— start DATA EXCERPTS —

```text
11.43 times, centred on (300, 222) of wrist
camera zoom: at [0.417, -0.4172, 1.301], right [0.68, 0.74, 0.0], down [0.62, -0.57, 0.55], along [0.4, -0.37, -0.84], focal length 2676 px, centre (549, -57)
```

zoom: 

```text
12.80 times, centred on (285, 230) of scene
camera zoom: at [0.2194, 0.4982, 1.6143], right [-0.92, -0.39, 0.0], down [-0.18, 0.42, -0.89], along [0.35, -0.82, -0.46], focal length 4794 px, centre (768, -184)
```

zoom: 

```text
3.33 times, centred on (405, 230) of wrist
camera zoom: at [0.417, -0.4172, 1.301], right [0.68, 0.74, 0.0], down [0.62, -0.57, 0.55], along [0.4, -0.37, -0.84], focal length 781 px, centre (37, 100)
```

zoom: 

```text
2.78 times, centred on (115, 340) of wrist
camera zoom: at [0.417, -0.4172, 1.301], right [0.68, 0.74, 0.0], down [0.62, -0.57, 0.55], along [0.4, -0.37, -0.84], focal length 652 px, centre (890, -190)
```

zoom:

— end DATA EXCERPTS —
— start DATA EXCERPTS —

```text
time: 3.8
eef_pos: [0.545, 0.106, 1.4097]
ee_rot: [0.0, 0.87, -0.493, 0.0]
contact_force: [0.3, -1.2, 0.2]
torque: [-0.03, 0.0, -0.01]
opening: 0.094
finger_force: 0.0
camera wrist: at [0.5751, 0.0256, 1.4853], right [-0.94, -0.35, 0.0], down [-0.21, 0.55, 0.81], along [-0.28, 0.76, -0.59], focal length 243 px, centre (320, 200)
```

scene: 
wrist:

— end DATA EXCERPTS —
— start DATA EXCERPTS —

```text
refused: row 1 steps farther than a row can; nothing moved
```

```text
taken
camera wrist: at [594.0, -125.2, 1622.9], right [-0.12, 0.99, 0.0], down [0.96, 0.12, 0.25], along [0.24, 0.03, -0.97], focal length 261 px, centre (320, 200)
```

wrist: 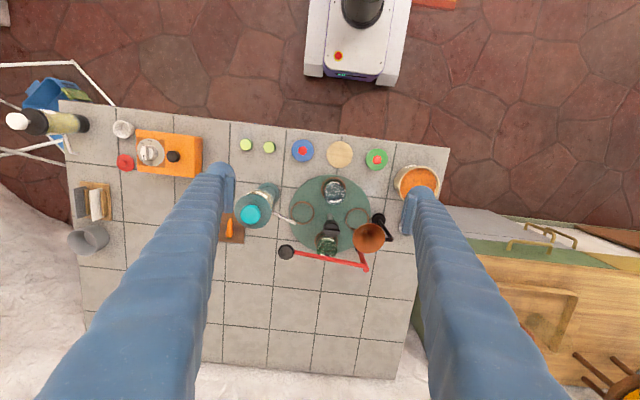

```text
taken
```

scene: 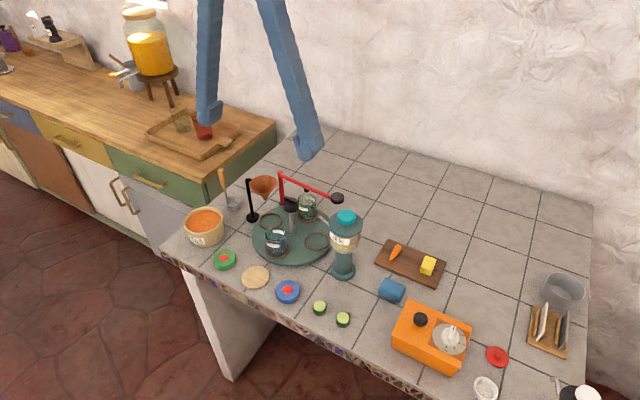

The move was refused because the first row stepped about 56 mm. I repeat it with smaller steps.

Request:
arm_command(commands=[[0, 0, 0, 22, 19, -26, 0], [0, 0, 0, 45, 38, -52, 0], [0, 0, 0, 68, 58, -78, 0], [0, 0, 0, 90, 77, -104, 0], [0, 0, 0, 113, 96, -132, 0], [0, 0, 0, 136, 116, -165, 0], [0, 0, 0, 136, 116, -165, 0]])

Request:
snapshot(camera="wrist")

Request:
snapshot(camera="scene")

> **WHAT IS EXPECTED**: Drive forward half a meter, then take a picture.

— end DATA EXCERPTS —

> **WHAT IS EXPECTED**: Your answer should be a single number: the count of lines holding the word "times".

> **PROBLEM SOLUTION**: 4